Pihak Yoeng Kim Seng pun tidak mau kalah. Awalnya ia beserta istrinya Tjoen Lian Soe sudah membuat tiga buah akta perdamaian yang pada intinya menyatakan surat kuasa 30 Mei 1989 tidak sah. Namun, kemudian ia menggugat Yuyun Sunarti secara perdata atas sengketa tanah tersebut. Di tengah perkara perdata dan pengusutan keabsahan surat kuasa 30 Mei 1989, Yoeng Kim Seng membuat surat jual beli lepas mutlak atas tanah dan rumah Jalan Merdeka No. 11A Bogor dan dipindahkan ke nama Joeng She Jin (anaknya). Setelah itu sengketa tanah dan rumah tersebut masih terus berlanjut. Yuyun Yunarti menuntut Yoeng Kim Seng dan Tjoeng Lian Sioe antara lain dengan tuduhan pencurian dan penggelapan. Ia juga menuntut Wahir, notaris yang diduga memalsukan surat kuasa 30 Mei 1989. Dari sini, Wahir dinyatakan bersalah dan Yoeng Kim Seng dan Tjoeng Lian Sioe yang disebutkan menyuruh Wahir untuk memalsukan surat kuasa 30 Mei 1989 tersebut juga dinyatakan bersalah dengan masa percobaan. 

Dari sengketa tanah dan rumah sepanjang hampir 20 tahun tersebut, permasalahan utamanya adalah belum jelas apakah tanah dan rumah tersebut milik Yuyun Sunarti, atau milik Joeng She Jin. Terakhir, Yuyun Sunarti melaporkan Yoeng Kim Seng dan Tjoeng Lian Sioe karena ia merasa tidak pernah memberi kuasa untuk menjual tanah dan bangunan tersebut. Kedua terdakwa Yoeng Kim Seng dan Tjoeng Lian Sioe didakwa dengan Pasal 385 ayat (1) KUHP: menjual tanah dan rumah milik orang lain tanpa hak. Pengadilan Negeri Bogor menyatakan kedua terdakwa bersalah, sementara itu Pengadilan Tinggi Bandung menyatakan kedua terdakwa tidak bersalah karena belum/tidak ditentukan siapa pemilik sebenarnya dari rumah dan tanah tersebut. Saat perkara sampai di Mahkamah Agung, Majelis Hakim memerintahkan Pengadilan Tinggi Bandung untuk membuka kembali persidangan dan memeriksa serta memutus pokok perkara tersebut sesudah jelas status kepemilikan tanah berdasarkan putusan pengadilan dalam perkara perdata. 

Putusan Mahkamah Agung No. 628K/PID/1984 dijadikan yurisprudensi dan diikuti oleh majelis hakim pada perkara lain yang serupa.
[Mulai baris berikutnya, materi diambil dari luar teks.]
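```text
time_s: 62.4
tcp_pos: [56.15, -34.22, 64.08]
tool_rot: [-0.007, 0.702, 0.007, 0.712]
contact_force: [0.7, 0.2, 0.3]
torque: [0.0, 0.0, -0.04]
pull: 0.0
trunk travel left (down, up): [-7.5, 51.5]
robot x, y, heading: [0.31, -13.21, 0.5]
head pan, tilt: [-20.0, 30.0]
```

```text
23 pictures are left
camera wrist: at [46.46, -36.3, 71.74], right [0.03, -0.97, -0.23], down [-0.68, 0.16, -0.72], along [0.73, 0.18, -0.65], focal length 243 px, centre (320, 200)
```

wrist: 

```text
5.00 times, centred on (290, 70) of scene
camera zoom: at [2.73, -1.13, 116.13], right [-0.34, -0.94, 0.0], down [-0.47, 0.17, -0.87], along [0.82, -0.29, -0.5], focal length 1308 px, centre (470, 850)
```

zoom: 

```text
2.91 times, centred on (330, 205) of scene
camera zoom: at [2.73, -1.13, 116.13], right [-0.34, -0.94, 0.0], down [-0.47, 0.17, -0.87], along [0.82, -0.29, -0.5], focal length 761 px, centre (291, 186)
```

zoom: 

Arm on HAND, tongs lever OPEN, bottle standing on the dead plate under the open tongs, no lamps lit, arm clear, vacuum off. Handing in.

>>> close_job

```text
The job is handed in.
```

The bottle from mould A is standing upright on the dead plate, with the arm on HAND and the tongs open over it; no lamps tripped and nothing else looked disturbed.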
Pada Putusan No. 1272K/Pid/2017, Terdakwa Kartini Sihombing yang menghancurkan plang sablon tulisan “Di tanah ini telah dilakukan sita eksekusi Nomor 02/EKS/2016/104/Pdt.G/2011/PN.Lbp tanggal 23 Mei 2011, Putusan Nomor 25/Pdt/2013/PT.Mdn tanggal 6 Maret 2013 oleh Pengadilan Tinggi Medan dan Putusan Nomor 2869K/Pdt/2013 tanggal 23 Juni 2014 oleh MARI yang dimenangkan oleh Maruli Nababan yang berkekuatan hukum tetap” dinyatakan bersalah dengan terang-terangan menggunakan kekerasan terhadap barang dan dihukum selama 6 bulan penjara. Ia menghancurkan plang sablon tersebut karena marah tanah dan rumahnya dieksekusi pengadilan menjadi milik Maruli Nababan. 

Padahal, pada saat proses penyelidikan dan penyidikan perkara Kartini Sihombing karena menghancurkan plang sablon perintah eksekusi tanah, Kartini juga mengajukan gugatan perlawanan terhadap sita eksekusi tersebut dengan perkara perkara nomor 138/Pdt.G/PLW/2016/PN.Lbp tanggal 19 September 2016 di saat yang sama. Pada tahap eksepsi perkara pidananya, ia pun telah mengajukan eksepsi prajudisial (pertangguhan penuntutan) yang menentukan adanya dua perkara yakni perkara pidana dan perkara perdata yang diperiksa dalam rentang waktu yang bersamaan, yang ada kaitannya satu dengan lainnya. Dengan demikian, menurut Pasal 81 KUHP yang berbunyi “Mempertangguhkan penuntutan untuk sementara karena ada perselisihan tentang hukum yang harus diputuskan lebih dahulu oleh suatu mahkamah lain, mempertangguhkan gugurnya penuntutan untuk sementara”, maka seharusnya perkara pidana Kartini Sihombing ditangguhkan hingga gugatan perlawanan terhadap sita eksekusi tanahnya untuk menentukan siapa yang berhak atas tanah tersebut berkekuatan hukum tetap. 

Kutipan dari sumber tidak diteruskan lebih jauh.